** begin SUPPLIED MATERIAL **

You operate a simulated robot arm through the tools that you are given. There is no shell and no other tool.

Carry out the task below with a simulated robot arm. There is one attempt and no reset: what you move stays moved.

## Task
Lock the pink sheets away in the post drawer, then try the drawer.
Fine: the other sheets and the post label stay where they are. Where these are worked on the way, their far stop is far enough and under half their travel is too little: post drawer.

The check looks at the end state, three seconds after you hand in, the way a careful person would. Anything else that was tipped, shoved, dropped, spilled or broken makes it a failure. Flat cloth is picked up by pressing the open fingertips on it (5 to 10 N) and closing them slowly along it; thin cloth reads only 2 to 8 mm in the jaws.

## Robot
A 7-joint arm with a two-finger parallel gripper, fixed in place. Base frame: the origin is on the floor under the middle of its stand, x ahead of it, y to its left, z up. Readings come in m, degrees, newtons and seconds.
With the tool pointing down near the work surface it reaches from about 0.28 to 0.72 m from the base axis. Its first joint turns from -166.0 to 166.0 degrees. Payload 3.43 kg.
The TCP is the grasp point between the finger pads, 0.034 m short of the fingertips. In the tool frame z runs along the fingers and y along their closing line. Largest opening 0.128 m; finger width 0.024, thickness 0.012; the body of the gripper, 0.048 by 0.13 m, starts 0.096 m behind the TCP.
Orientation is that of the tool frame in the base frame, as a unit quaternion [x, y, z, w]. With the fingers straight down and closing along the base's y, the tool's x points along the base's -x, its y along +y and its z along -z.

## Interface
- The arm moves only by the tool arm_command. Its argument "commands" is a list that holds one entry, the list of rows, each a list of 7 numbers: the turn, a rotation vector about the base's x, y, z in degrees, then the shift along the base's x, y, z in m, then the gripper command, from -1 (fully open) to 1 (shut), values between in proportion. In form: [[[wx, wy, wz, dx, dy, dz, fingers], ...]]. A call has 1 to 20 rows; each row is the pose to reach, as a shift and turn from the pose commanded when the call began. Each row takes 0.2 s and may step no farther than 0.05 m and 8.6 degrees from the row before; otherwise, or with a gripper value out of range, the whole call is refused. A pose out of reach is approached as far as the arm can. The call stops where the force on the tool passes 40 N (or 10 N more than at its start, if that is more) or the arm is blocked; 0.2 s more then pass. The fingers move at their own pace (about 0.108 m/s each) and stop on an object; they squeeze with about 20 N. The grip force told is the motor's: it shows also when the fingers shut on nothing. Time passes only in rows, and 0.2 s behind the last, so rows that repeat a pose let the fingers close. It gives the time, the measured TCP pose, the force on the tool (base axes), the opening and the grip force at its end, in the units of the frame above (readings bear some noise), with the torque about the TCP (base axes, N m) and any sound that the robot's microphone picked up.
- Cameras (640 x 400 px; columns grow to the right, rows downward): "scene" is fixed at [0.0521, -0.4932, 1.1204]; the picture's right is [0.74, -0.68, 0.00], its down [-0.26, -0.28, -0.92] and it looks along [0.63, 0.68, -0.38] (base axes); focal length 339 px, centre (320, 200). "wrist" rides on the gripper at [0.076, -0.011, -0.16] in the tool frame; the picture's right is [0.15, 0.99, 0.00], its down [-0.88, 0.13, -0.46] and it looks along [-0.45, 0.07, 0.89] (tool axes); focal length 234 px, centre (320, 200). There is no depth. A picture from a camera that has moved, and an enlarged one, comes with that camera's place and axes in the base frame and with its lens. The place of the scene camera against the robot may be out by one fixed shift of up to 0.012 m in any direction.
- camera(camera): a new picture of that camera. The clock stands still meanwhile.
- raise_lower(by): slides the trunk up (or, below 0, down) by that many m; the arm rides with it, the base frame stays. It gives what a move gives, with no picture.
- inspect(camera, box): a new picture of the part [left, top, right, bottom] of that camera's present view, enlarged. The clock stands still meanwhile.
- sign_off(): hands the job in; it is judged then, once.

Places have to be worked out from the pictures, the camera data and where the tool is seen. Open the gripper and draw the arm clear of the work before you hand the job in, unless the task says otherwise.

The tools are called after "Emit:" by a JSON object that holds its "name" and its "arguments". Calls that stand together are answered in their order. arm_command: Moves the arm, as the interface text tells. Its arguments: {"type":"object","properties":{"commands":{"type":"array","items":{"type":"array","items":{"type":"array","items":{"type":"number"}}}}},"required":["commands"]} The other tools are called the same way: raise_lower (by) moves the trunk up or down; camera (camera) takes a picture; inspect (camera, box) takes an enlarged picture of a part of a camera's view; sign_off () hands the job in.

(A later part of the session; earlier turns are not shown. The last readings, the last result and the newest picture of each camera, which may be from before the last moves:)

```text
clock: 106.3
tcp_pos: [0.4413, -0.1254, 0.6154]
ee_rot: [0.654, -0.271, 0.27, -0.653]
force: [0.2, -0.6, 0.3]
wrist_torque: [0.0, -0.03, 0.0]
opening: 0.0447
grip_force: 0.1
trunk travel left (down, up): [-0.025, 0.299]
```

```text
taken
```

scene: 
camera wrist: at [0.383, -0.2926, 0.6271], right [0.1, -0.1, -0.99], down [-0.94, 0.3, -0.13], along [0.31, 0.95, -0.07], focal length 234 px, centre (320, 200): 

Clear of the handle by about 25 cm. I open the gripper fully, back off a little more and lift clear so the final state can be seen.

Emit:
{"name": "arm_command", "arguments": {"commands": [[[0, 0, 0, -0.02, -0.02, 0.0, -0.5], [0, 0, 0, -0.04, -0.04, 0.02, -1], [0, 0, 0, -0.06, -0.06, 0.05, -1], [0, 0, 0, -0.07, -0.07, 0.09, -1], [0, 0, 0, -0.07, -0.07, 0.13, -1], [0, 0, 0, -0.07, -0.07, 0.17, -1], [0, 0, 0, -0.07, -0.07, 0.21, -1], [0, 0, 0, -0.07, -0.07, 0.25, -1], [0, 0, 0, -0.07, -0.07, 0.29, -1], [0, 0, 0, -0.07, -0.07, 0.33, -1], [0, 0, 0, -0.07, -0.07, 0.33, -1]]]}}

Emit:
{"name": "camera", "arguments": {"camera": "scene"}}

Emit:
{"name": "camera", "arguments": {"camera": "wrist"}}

** end SUPPLIED MATERIAL **

WHAT YOU WILL DO>
Transcribe the lines above from the one with "- camera(camera): a" through the one with "- sign_off(): hands". Include both ends and leave out every other line. The answer is a numbered list with one line in each place and no blank lines.

OUTPUT FOR THIS EXERCISE>
1. - camera(camera): a new picture of that camera. The clock stands still meanwhile.
2. - raise_lower(by): slides the trunk up (or, below 0, down) by that many m; the arm rides with it, the base frame stays. It gives what a move gives, with no picture.
3. - inspect(camera, box): a new picture of the part [left, top, right, bottom] of that camera's present view, enlarged. The clock stands still meanwhile.
4. - sign_off(): hands the job in; it is judged then, once.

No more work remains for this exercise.